====== SELECTED TEXT

Answer ... (a) What taxes are levied and what are the applicable rates?
Income tax is calculated by dividing income into 10 categories:
- interest income;
- dividend income;
- real estate income;
- business income;
- employment income;
- retirement income;
- forestry income;
- capital gains income;
- temporary income; and
- miscellaneous income.
The tax is calculated by subtracting each income deduction from the gross income and then multiplying the remaining balance, which is the taxable amount, by the progressive tax rates, ranging from 5% (for amounts of JPY 1.95 million or less) to 45% (for amounts over JPY 40 million). For further details, please see question 2.3(b).
A special restoration income surtax due to the Great East Japan Earthquake of 2.1% applies to income earned through 31 December 2037 on the amount of income tax each year. An inhabitant tax of 10% is also imposed, which is divided into municipal income and prefectural income taxes.
(b) How is the taxable base determined?
Income tax is calculated by multiplying the gross income – which is the sum of various types of income (eg, employment income and real estate income) that are subject to the aggregate taxation method – by the applicable tax rate, according to the following progressive tax rates:
Amount of taxable income (amount rounded down to the nearest JPY 1,000) |
Rates |
Deduction |
JPY 1,000 to 1,949,000 |
5% |
JPY 0 |
JPY 1,950,000 to 3,299,000 |
10% |
JPY 97,500 |
JPY 3.3 million to 6,949,000 |
20% |
JPY 427,500 |
JPY 6,950,000 to 8,999,000 |
23% |
JPY 636,000 |
JPY 9 million to 17,999,000 |
33% |
JPY 1,536,000 |
JPY 18 million to 39,999,000 |
40% |
JPY 2,796,000 |
JPY 40 million+ |
45% |
JPY 4,796,000 |
Separately from income that is subject to the aggregate taxation method, some income – such as interest and capital gains income – will be calculated separately from gross income (ie, not added to gross income). This calculation is called ‘separate taxation’. In turn, separate taxation can be further classified into:
- separate withholding taxation; and
- separate declaration taxation.

============

▶ EXERCISE DETAILS:
Continue the selected text from where it stops.

====== SUPPLIED DATA

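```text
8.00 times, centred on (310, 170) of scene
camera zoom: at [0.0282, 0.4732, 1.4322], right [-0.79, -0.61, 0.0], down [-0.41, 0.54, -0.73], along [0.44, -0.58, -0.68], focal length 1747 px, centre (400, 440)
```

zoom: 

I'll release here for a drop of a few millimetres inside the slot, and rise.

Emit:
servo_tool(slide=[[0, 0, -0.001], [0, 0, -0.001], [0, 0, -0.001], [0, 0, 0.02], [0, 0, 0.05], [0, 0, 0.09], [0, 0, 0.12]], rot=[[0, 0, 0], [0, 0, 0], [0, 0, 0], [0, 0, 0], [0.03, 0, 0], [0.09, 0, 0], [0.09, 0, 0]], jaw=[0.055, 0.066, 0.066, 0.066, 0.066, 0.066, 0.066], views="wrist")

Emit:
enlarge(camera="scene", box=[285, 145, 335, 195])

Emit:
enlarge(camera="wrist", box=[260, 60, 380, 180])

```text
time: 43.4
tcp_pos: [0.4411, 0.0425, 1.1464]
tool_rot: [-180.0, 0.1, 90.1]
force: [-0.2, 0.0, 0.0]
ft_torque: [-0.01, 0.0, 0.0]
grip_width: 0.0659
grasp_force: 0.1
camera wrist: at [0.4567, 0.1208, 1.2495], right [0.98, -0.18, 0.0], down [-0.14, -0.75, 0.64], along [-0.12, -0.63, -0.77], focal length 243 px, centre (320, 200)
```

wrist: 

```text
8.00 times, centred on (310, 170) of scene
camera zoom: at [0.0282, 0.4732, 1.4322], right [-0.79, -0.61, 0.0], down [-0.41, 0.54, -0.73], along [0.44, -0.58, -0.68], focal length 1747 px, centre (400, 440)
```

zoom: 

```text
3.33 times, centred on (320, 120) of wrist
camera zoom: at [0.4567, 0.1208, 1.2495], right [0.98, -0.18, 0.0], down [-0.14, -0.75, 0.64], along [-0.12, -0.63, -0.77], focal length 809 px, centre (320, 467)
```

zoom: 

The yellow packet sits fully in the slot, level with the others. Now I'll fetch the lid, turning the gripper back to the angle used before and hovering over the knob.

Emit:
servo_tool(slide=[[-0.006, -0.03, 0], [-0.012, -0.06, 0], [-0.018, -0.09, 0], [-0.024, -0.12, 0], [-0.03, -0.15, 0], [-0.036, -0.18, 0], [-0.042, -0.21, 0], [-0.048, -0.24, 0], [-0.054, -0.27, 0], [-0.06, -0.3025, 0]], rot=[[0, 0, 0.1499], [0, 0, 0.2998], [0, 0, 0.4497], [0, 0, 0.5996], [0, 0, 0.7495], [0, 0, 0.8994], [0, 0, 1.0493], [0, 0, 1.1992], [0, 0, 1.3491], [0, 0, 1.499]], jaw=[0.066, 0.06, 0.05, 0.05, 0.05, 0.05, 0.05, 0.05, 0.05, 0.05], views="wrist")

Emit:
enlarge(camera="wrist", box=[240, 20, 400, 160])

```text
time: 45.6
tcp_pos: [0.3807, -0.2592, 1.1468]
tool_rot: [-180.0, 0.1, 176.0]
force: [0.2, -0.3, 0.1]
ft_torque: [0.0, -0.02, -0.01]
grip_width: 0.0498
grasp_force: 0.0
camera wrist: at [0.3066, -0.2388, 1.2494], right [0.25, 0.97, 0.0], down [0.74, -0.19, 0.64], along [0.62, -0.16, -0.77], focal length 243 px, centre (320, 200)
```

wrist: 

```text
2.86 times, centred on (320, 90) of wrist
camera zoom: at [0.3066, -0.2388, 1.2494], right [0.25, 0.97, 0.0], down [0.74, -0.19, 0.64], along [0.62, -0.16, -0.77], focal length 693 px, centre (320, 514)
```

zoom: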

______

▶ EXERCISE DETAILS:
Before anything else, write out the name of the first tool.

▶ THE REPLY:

============

▶ THE REPLY:
(c) What are the relevant tax return requirements?
For individuals, tax returns and income tax payments are due on 15 March of the following year.
(d) What exemptions, deductions and other forms of relief are available?
Available deductions and exemptions include, among others:
- deductions for social security premiums;
- deductions for small business mutual aid premiums;
- deductions for life insurance premiums;
- exemptions for widows or single parents;
- exemptions for working students;
- exemptions for persons with disabilities;
- exemptions for dependants;
- the basic deduction;
- deductions for casualty losses;
- deductions for medical expenses; and
- deductions for donations
Tax credits include, among others:
- credit for dividends:
- special credit for housing loans, exc. etc.
- special credit for contributions to political parties;
- special credit for donations to public interest incorporated associations; and
- credit for foreign taxes.
For non-residents, the available deductions and tax credits are limited.